**Work to complete:** Give all of the lines again, with nothing added or dropped.
==== Raw data ====
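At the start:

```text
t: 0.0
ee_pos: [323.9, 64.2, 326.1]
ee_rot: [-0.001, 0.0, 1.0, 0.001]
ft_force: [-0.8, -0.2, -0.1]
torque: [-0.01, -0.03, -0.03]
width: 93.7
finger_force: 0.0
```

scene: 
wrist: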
====
**Solution:**
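At the start:

```text
t: 0.0
ee_pos: [323.9, 64.2, 326.1]
ee_rot: [-0.001, 0.0, 1.0, 0.001]
ft_force: [-0.8, -0.2, -0.1]
torque: [-0.01, -0.03, -0.03]
width: 93.7
finger_force: 0.0
```

scene: 
wrist: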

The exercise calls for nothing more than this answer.